Saoisrse Ronan. You’ve probably seen her in movies such as “Brooklyn”, “Mary Queen of Scots”, and “Little Women.” She actually has quite a few films under her belt and nominations under her belt for her acting to boot. Ok – now pronounce her first name.

Nice try.

Nope.

Close.

It’s pronounced “Sir-shuh”. Similar to inertia.

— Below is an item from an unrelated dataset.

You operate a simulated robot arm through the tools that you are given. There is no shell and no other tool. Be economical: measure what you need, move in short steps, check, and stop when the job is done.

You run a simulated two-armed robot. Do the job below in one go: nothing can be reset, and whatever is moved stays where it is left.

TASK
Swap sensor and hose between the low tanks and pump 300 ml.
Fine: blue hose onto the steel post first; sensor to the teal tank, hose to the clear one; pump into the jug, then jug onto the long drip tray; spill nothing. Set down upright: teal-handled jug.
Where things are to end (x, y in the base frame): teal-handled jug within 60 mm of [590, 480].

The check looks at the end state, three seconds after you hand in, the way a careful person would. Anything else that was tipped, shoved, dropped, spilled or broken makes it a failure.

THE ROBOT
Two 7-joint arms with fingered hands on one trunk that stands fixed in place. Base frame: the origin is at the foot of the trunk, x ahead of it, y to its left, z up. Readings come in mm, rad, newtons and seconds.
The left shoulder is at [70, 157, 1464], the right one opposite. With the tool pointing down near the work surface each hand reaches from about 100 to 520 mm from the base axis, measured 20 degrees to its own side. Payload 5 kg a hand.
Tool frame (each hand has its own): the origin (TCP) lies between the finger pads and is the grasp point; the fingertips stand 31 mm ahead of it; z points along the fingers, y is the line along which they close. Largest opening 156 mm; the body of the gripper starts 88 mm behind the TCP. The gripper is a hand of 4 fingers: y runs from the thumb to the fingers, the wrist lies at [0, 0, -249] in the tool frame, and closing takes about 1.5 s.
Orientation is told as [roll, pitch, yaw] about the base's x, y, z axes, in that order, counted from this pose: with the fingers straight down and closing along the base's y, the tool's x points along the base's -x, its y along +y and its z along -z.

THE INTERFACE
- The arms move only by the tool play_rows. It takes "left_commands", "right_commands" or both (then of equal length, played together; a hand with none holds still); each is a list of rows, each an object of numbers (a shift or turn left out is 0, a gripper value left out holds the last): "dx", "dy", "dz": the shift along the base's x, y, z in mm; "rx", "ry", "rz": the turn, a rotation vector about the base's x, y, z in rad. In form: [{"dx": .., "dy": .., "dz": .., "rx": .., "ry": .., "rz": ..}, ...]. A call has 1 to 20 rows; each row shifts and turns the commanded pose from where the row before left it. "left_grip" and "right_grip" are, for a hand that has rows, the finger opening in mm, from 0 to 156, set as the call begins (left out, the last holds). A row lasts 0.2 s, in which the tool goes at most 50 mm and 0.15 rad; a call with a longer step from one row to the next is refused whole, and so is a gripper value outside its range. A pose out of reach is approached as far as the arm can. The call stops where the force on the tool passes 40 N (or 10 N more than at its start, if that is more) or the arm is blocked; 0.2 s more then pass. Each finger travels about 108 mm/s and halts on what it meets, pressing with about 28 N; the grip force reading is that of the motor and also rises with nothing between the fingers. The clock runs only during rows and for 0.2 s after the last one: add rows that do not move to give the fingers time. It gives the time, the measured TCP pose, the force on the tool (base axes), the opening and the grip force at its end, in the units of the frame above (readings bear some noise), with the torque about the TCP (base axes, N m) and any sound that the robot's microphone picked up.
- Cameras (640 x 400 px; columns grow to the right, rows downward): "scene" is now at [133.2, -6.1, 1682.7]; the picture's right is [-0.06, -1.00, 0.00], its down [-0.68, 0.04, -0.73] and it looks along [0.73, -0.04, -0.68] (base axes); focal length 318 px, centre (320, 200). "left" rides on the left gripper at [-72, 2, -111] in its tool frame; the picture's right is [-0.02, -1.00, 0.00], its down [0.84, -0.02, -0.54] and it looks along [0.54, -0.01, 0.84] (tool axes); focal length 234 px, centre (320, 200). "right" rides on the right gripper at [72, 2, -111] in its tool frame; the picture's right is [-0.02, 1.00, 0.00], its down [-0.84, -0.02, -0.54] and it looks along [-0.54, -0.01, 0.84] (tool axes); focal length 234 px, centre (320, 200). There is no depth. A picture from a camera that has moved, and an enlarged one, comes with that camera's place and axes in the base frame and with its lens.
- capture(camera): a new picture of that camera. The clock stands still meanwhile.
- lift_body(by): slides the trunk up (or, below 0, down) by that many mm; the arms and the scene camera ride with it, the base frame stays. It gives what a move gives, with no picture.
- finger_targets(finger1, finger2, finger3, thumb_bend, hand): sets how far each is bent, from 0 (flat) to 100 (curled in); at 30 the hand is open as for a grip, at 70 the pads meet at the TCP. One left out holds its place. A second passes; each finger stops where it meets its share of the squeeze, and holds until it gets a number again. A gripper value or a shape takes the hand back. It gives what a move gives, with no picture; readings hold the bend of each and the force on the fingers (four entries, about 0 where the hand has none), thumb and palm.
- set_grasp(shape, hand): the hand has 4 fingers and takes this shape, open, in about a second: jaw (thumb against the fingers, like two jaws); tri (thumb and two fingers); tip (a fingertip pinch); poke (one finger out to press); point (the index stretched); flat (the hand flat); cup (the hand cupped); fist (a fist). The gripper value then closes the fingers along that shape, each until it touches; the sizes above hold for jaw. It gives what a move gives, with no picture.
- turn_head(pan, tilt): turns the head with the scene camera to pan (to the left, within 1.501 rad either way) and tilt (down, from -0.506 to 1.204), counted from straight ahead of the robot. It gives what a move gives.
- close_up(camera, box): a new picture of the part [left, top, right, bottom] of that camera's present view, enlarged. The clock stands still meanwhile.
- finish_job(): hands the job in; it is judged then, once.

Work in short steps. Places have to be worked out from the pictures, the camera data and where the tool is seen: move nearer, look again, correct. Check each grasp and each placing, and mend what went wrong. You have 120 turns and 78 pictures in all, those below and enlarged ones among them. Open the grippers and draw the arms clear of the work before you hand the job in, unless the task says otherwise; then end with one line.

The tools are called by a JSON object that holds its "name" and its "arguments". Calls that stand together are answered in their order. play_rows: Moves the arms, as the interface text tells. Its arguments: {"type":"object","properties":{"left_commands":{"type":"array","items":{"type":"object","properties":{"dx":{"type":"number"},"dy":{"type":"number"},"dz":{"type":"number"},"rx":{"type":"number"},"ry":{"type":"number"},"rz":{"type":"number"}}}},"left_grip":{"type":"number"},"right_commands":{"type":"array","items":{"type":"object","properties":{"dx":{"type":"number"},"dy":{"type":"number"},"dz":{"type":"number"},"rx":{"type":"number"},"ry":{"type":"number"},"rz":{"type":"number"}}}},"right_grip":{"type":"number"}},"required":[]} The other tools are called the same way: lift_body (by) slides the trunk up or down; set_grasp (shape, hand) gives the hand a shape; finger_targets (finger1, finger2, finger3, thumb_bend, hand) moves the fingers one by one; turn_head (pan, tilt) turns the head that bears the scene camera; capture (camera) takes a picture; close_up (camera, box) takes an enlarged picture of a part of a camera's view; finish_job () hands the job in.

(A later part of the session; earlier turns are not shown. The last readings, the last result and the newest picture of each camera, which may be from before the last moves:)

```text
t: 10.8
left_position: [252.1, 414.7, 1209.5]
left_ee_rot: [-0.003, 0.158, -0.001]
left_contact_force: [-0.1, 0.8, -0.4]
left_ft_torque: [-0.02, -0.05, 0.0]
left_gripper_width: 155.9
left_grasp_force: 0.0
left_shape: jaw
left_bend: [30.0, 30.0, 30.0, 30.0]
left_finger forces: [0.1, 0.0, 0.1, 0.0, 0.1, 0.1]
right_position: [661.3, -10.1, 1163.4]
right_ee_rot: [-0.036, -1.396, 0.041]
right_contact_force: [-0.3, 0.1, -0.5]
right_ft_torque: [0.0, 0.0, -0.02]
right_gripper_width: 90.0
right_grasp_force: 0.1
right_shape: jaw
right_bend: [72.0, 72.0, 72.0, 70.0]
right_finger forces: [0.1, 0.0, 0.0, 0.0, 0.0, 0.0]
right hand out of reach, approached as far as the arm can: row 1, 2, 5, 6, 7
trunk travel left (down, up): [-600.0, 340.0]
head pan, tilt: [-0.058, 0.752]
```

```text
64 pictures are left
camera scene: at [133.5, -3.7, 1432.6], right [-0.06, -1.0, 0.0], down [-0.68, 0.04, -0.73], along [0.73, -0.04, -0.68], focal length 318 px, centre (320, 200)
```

Here’s the thing, there are many scotches out there that endure the same fate. They are spelled with the Latin Alphabet that we’re familiar with; however, they’re not pronounced the way they’re written. Full disclosure: I’m not a Gael nor a recent descendant of one; I grew up speaking English, not Gaelic. And yes, English has its peculiarities with letters in words. The word “phlegm” – what’s the “g” doing there? Why is “rough” pronounced “ruff” and in “thorough”, it’s pronounced “ro”. And why is “ph” making the “f” sound when “f” is perfectly suitable to do so? Heck – even the word “phonetic isn’t spelled “phonetically”.

Back to the matter at hand. Actually, let’s introduce manner at hand: the pronunciation of certain scotches. To put a finer point on it: the Scottish pronunciation of certain scotches. I suspect that the scotches themselves are comfortable with us anglicising their names, saying their names more gaelically would bring a smile to said scotches. For example: when I say “Glenfiddich” the digraph “ch” is pronounced like a “k”. In my bad attempt at Gaelic, the “ch” sounds more like a back of the throat guttural hiss.

Anyway, as The Single Cask just landed with some tongue-twisters, we figured if you master these scotch pronunciations below and whenever an impromptu round of pronunciation Jeopardy starts up at the bar or in your basement, you’ll easily clean up. Oh, and the bolded syllables indicated where to put the emphasis.

Aberlour – Ab-url-our  (Instead of Happy Hour, it’s Aberl Hour.)

AnCnoc – An-nock (The capital C after An is silent, see?)

Auchroisk – O-thrusk

Balvenie – Bal-ven-nee

Bruichladdich – Brook-laddie.  (Or make the soft “ch” sound on the second one.)

Caol Isla – Culleelah.

Craigellachie – Craig-ellah-kee

Glen Garioch – Glen Gee-ree

Glenmorangie – Glen more-an-gee  (Think “orangee.”)

Glenrothes – Glen roth-is  (Like Glen Roth is busy.)

Kilchoman – Kill Hoe-mun.  (The “ch” is silent here.”)

Laphroaig – Lah-froyg

Ledaig – Leh-tchaig

Mannochmore – Ma-nock-more  (Again, the “ch” sound is your choice.)

Oban – Oben  (It’s like saying Open with a “b” instead.)

Poit Dhubh – Potch Goo  (Pronounced just like it’s spelled, right?)

Teaninich – Tee-ni-nik  (Or, again, make the soft “ch” sound.)

Té Bheag – Tcheh-vek  (Think of the “tcheh” sound in Czeck.)

Tomintoul – Tom-in-towel

Weemys – Weems

These are a few to get you started.  And there’s no written rule that you have to use the “ch” digraph or the trilling rhotic “r”.  However, it would be kind of cool and continental if you could.  And you can start with “Slàinte Mhath”.  Cheers.